The unique draw of country’s colorful forebears isn’t lost on Rose, whose 2008 EP Dead Flowers included a cover of Patsy Cline’s “Three Cigarettes in an Ashtray.” To the 21-year-old singer, though, it goes beyond history.
“I think the best part about it is that people can find actual idols in country music still,” she says. “I don’t think it’s been until the last 10 years that country music has sort of lost its icons.”
But as modern artists attempt to capture that iconography, there’s a risk of seeming like a parody act.
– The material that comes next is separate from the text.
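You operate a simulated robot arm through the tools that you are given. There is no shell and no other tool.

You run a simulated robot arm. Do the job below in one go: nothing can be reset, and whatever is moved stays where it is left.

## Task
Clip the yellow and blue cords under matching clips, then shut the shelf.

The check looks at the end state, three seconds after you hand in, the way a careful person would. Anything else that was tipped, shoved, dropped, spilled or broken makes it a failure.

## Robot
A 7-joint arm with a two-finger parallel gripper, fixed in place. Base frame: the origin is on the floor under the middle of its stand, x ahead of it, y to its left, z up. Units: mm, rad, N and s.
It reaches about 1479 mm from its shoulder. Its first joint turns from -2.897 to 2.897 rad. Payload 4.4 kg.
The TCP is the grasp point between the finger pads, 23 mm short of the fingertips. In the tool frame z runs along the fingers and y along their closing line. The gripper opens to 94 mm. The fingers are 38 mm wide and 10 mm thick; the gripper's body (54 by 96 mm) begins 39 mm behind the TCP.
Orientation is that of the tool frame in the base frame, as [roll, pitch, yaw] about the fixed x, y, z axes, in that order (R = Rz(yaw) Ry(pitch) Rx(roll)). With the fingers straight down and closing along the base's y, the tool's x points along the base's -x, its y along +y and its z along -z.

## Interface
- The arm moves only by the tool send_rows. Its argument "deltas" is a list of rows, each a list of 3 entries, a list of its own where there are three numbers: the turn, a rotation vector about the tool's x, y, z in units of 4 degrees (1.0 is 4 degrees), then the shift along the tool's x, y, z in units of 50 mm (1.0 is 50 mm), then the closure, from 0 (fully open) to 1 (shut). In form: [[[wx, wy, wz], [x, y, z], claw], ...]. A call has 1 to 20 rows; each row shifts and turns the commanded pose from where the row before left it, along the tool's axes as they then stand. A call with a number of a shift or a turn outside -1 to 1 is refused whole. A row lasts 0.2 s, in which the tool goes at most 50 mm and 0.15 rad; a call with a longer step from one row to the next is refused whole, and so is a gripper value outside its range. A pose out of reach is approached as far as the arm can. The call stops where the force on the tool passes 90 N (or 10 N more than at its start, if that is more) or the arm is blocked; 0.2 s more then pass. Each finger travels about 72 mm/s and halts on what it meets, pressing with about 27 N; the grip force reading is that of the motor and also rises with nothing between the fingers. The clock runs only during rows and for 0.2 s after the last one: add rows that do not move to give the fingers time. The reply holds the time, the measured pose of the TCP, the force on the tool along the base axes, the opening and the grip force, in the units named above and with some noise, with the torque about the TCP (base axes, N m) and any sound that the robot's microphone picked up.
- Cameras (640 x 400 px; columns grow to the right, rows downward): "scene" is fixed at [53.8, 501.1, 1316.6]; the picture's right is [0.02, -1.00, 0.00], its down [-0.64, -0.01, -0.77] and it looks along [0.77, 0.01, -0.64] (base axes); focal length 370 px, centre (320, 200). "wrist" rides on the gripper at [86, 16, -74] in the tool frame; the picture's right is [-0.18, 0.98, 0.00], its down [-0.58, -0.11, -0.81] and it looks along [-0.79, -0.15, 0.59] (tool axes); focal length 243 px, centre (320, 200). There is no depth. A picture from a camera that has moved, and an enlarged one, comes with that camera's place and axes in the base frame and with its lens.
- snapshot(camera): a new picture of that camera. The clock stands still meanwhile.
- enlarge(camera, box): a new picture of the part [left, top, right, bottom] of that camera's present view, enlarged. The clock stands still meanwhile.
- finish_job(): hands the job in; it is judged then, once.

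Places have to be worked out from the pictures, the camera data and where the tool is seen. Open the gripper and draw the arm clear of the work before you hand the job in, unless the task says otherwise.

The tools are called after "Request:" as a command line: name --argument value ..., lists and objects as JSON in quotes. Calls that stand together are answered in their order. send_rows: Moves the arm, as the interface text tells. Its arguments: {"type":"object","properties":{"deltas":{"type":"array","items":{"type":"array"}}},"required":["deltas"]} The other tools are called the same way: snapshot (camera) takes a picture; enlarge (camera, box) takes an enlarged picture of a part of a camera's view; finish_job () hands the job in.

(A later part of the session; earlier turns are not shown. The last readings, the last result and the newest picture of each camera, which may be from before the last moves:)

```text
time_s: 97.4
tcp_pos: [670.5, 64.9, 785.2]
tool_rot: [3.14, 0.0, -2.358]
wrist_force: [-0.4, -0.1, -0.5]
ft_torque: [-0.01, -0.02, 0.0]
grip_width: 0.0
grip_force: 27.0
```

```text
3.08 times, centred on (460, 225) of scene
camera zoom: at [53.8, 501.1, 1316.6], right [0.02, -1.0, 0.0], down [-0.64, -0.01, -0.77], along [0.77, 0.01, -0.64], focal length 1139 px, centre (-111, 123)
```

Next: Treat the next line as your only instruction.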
Earle, Those Darlins and Rose all admit that there’s an element of kitsch in performing classic country in 2009 — an element that needs to be handled delicately.
“I think some people don’t write about their surroundings well enough,” Earle says. “And then especially when they try to pull out the banjos and singing with a Southern accent, they really start (embarrassing themselves). Your slip will show.”
If novelty’s a part of the act, it may as well count toward putting on a reliably entertaining show, a value held in high esteem by all three acts.
“Hank Williams’ music was heavy,” Kelley Darlin says, “but he also had one of the best senses of humor.”
To Earle, it comes down to a focus on delivering a real performance.
“There was a professional thing about the way that those guys performed on the Opry,” he says. “No matter how drunk or depressed you were, you put your suit on, buttoned your shirt up, combed your hair and walked out onstage and you smiled. You put on the same show for everybody. That’s something that’s been lost.”